Written request
Reproduce, exactly and in full, only the lines below from the one containing "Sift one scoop" through the one containing "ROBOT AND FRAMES".

* Start Given material *

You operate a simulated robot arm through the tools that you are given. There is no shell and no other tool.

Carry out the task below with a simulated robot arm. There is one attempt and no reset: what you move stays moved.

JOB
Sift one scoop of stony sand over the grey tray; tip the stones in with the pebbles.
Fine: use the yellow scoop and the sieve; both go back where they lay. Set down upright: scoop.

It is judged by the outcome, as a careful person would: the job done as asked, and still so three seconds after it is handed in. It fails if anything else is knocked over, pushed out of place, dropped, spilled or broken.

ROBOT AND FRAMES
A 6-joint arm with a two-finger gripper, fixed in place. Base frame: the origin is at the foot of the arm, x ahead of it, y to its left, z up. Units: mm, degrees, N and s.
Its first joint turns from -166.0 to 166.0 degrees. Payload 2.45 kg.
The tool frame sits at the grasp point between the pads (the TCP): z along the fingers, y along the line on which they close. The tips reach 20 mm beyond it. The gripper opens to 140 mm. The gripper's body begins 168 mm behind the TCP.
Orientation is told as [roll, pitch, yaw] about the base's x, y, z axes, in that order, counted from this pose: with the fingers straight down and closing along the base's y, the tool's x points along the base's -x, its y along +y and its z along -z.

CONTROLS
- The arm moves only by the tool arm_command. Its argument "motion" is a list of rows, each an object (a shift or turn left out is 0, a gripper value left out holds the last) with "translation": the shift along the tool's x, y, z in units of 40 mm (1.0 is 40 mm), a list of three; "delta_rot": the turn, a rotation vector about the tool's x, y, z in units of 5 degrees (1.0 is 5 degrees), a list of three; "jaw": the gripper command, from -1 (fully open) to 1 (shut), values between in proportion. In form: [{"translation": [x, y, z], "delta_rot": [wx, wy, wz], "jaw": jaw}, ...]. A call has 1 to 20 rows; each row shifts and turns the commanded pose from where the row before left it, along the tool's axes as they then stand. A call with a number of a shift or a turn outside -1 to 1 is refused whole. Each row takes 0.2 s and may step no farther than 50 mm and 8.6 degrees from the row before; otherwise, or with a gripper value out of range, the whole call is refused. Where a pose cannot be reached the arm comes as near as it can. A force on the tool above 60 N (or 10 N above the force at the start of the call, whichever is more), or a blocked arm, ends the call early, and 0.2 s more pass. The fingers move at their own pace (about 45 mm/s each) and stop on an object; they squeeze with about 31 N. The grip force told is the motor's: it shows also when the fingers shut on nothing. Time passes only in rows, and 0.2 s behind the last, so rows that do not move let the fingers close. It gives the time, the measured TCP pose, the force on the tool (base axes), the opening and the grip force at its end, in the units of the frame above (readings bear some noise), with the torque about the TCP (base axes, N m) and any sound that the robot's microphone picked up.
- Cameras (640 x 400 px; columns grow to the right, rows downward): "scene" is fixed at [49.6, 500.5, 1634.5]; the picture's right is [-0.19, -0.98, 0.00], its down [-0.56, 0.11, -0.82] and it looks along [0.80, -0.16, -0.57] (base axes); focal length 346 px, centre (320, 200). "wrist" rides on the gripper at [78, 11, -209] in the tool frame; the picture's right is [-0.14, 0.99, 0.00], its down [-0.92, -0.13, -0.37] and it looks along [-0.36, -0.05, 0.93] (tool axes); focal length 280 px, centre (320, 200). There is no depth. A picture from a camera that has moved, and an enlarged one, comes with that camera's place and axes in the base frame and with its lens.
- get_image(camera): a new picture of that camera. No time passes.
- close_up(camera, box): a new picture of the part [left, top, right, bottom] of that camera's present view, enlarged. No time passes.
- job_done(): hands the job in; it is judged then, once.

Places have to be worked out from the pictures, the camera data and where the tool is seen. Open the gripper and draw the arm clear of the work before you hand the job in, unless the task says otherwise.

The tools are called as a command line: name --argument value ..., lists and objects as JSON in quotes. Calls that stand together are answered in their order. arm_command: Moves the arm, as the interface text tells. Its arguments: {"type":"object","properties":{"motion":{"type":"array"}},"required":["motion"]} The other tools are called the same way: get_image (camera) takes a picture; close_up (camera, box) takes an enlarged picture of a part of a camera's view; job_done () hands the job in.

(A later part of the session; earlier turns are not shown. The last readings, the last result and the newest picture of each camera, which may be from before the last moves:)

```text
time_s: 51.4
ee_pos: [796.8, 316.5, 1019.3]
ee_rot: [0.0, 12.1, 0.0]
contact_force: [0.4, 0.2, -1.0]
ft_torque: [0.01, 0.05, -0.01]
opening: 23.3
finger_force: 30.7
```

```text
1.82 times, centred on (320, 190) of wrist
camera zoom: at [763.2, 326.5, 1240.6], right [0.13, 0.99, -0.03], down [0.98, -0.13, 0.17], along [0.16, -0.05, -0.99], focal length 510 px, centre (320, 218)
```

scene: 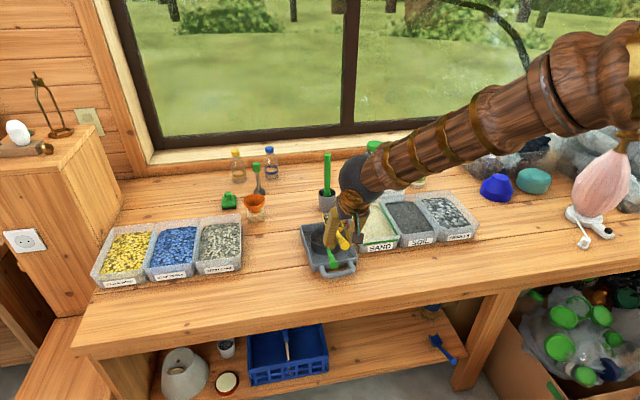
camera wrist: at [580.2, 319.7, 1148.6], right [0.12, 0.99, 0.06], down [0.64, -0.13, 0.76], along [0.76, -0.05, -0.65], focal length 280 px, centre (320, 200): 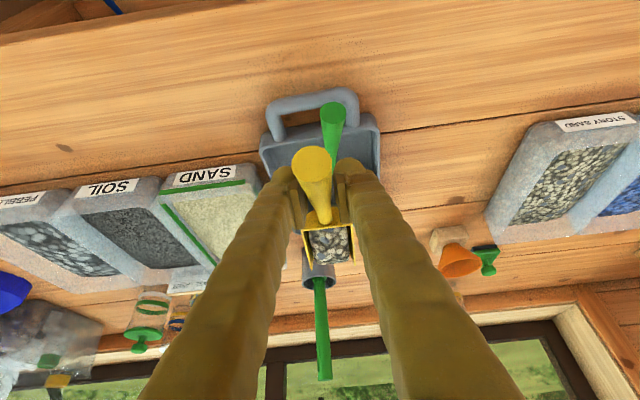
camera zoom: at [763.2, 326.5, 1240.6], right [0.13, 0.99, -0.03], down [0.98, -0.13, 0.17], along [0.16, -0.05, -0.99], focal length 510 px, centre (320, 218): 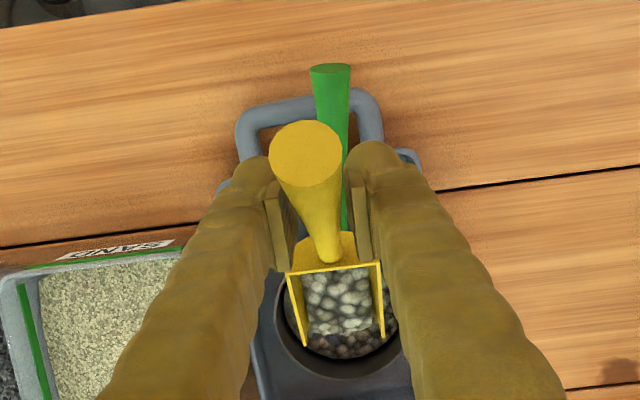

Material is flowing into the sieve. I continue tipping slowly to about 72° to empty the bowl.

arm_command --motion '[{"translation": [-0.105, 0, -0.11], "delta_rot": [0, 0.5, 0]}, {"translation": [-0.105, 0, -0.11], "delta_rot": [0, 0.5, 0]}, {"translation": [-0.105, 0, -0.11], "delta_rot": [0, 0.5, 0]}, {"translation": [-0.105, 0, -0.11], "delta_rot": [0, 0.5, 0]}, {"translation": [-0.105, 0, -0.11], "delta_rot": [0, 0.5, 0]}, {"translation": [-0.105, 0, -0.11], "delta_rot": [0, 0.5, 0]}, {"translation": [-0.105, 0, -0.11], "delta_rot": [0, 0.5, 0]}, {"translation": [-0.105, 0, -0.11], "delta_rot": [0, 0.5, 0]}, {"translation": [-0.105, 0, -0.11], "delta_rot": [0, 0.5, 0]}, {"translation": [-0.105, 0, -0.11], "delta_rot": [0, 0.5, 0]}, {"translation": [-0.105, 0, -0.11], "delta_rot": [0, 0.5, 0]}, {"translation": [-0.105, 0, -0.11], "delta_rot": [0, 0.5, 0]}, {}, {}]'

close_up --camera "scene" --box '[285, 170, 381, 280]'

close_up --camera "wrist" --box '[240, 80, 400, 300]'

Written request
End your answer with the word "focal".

* End Given material *

Worked solution
Sift one scoop of stony sand over the grey tray; tip the stones in with the pebbles.
Fine: use the yellow scoop and the sieve; both go back where they lay. Set down upright: scoop.

It is judged by the outcome, as a careful person would: the job done as asked, and still so three seconds after it is handed in. It fails if anything else is knocked over, pushed out of place, dropped, spilled or broken.

ROBOT AND FRAMES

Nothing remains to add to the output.